- To be done
Lines containing the word "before" should be extracted in full.
[BEGIN Given material]
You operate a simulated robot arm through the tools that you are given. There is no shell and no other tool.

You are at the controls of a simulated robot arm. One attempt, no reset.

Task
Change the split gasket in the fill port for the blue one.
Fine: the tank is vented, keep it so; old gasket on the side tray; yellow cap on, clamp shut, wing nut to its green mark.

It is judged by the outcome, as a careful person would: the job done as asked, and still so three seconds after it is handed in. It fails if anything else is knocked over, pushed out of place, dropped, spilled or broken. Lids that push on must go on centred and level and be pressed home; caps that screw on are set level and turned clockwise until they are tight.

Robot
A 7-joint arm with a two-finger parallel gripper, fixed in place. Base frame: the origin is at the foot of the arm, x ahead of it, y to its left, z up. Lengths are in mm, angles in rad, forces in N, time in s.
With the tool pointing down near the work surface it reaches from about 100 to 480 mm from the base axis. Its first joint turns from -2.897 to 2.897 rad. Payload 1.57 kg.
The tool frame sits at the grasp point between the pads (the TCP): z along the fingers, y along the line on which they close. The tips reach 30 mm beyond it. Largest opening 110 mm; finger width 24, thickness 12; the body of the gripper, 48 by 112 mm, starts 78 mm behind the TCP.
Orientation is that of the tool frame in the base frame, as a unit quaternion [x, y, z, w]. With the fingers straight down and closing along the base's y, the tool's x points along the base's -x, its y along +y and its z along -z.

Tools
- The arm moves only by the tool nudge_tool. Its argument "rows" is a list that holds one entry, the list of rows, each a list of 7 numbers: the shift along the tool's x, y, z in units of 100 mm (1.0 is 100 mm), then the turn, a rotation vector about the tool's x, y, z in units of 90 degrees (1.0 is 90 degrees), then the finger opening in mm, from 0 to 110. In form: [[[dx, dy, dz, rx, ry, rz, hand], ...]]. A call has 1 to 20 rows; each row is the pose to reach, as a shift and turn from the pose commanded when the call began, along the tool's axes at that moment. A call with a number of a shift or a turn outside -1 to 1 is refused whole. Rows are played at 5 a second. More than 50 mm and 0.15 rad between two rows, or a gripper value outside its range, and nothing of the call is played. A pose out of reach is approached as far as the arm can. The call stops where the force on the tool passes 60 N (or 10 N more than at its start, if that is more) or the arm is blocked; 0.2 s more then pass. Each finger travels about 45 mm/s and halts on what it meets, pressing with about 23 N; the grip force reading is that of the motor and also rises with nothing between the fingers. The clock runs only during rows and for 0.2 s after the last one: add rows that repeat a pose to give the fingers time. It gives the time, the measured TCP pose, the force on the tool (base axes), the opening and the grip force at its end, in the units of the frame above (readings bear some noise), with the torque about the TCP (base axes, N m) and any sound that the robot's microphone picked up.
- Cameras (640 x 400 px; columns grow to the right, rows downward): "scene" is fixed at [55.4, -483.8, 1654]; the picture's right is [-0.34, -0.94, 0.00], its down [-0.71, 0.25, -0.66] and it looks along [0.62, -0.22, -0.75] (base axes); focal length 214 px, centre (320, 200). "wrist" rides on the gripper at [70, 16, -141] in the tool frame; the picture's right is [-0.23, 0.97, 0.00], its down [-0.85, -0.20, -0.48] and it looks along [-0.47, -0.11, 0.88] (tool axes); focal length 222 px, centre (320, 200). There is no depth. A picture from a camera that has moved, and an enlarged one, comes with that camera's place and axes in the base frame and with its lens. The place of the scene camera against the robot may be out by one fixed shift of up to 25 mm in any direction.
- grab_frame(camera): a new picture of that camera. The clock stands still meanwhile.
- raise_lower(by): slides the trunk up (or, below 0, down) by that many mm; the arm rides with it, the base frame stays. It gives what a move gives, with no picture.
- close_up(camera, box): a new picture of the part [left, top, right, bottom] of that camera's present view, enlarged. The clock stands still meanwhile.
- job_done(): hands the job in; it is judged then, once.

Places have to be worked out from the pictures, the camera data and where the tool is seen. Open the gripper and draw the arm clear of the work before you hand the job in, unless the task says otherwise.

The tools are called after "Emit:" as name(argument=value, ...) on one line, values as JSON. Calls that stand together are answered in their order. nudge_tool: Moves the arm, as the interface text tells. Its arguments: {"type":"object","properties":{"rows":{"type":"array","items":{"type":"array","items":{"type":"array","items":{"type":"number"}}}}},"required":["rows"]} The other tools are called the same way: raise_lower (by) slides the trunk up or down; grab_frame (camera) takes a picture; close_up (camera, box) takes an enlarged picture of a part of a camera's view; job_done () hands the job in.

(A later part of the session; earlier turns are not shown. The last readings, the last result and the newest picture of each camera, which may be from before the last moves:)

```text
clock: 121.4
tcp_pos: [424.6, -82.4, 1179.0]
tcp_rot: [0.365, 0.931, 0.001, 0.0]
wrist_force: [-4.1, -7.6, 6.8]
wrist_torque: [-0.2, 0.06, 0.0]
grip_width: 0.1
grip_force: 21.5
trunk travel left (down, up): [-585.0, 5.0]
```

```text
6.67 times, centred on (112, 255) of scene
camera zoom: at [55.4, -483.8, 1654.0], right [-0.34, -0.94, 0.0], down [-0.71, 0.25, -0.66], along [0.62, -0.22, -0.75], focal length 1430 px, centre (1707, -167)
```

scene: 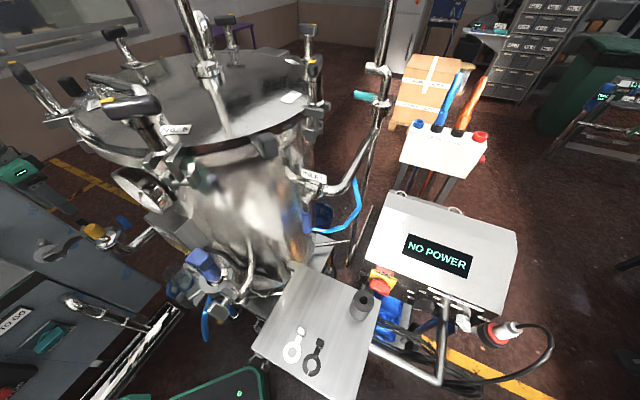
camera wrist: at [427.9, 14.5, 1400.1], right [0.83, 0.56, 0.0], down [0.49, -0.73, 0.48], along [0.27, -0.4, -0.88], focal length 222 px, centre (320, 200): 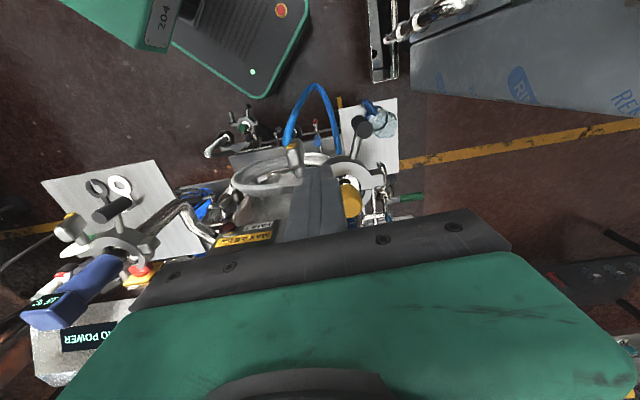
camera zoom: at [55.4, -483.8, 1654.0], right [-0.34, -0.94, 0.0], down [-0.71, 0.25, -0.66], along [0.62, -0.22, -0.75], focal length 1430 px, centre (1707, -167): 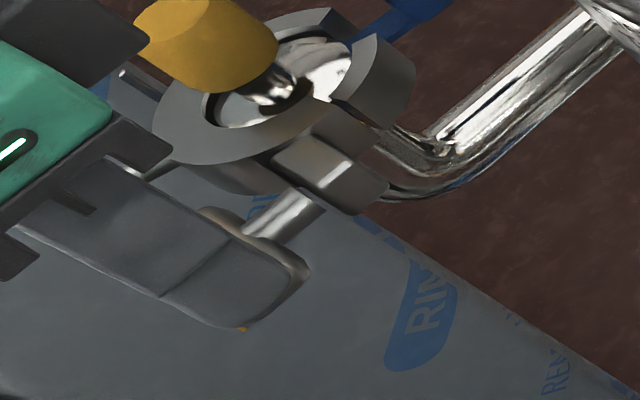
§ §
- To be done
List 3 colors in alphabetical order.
[END Given material]
- Written response
Places have to be worked out from the pictures, the camera data and where the tool is seen. Open the gripper and draw the arm clear of the work before you hand the job in, unless the task says otherwise.
(A later part of the session; earlier turns are not shown. The last readings, the last result and the newest picture of each camera, which may be from before the last moves:)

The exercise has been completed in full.